C’est ce « par classe » qui, avec l’utilisation des réseaux sociaux et l’équipement en smartphone d’enfants de plus en plus tôt, a comme perdu de son sens : le harcèlement entre élèves, désormais adossé presque systématiquement à du cyberharcèlement, ne s’arrête plus aux portes de l’école et se répand jusque dans l’intimité des chambres d’enfant.
Dans un rapport remis en octobre aux ministres de l’éducation et de la justice, le député (MoDem) du Finistère Erwan Balanant a rassemblé des statistiques plus alarmantes que celles communément admises. Comme, par exemple, le fait que 25 % des collégiens, dont beaucoup de jeunes filles, déclarent avoir déjà été victimes d’atteintes en ligne. Ou qu’un quart des victimes de harcèlement a déjà envisagé le suicide. « Matteo Bruno, Marion Fraisse, Christopher Fallais, Thybault Duchemin, Evaëlle Dupuis… Ou encore Jonathan Destin, qui a tenté de s’immoler par le feu. Les passages à l’acte se succèdent et défraient tristement la chronique », écrit le député en introduction du rapport.

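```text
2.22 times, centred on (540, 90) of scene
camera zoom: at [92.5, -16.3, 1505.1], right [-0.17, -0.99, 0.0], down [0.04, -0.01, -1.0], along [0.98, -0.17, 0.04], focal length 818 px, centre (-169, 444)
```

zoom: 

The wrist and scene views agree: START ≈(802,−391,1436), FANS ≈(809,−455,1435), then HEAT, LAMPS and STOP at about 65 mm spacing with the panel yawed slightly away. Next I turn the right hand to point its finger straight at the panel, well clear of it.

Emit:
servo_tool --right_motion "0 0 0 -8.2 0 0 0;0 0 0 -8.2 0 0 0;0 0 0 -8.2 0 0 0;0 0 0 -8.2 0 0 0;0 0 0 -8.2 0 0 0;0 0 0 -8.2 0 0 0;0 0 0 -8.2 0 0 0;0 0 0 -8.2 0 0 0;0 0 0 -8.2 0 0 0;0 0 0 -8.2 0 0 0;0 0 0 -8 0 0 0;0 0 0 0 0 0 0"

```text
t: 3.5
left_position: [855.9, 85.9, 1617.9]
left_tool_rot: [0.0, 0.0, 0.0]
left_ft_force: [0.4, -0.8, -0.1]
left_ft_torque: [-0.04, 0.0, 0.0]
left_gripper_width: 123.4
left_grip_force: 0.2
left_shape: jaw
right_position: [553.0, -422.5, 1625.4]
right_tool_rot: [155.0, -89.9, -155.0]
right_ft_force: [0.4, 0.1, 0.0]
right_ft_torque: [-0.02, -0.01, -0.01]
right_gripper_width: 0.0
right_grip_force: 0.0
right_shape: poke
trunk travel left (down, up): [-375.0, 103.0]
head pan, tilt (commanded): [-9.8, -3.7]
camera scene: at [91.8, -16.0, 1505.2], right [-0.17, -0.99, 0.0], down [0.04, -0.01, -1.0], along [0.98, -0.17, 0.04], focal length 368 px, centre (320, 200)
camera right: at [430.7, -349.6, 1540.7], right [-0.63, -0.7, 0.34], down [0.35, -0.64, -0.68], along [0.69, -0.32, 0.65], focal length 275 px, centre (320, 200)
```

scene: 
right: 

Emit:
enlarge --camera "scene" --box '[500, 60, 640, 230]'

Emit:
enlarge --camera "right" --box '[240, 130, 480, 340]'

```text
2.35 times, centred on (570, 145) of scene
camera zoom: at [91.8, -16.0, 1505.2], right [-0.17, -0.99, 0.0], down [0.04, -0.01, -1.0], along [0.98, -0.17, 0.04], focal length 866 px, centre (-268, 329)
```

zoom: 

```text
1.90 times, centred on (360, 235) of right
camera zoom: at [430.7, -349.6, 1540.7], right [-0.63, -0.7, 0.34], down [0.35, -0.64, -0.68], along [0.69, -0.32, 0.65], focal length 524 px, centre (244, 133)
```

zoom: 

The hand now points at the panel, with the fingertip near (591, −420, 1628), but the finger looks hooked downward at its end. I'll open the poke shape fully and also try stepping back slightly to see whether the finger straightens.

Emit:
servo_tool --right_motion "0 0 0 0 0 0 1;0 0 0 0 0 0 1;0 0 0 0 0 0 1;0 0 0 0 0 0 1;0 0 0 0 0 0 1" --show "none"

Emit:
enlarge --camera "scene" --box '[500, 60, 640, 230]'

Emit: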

« Presque une mission impossible »
Il plaide avec d’autres – dont des enseignants, des chefs d’établissement, mais aussi des familles, des psychologues et des psychiatres spécialistes de l’enfant – pour une redéfinition du phénomène à l’aune des évolutions de société. « Mieux nommer ces violences, c’est mieux les cerner, défend-il. Une étape essentielle, si l’on veut que l’école parvienne à mieux les endiguer. » Le harcèlement doit recouvrir, selon lui, « l’ensemble des comportements agressifs qu’un ou plusieurs élèves ou personnels scolaires infligent de façon réitérée et sur une certaine période, à l’intérieur d’un établissement ou dans un lieu où la vie de celui-ci se prolonge – notamment à ses abords, sur le chemin pour s’y rendre ou en ligne ».
Une façon d’englober tous les espaces que fréquente le jeune, mais aussi tous les acteurs et même les « adultes harceleurs ». Sur ce sujet, l’éducation nationale ne méconnaît pas les faits : un rapport interne leur avait été consacré en 2004. Le Défenseur des droits a aussi évoqué le sujet, en 2019. « On voit de plus en plus de familles qui tentent d’alerter l’institution, explique l’avocate Valérie Piau. Mais cela reste compliqué pour elles de faire reconnaître la situation, surtout s’il n’y a pas dépôt de plainte. L’école a encore tendance à s’abriter derrière l’absence de réaction pénale. »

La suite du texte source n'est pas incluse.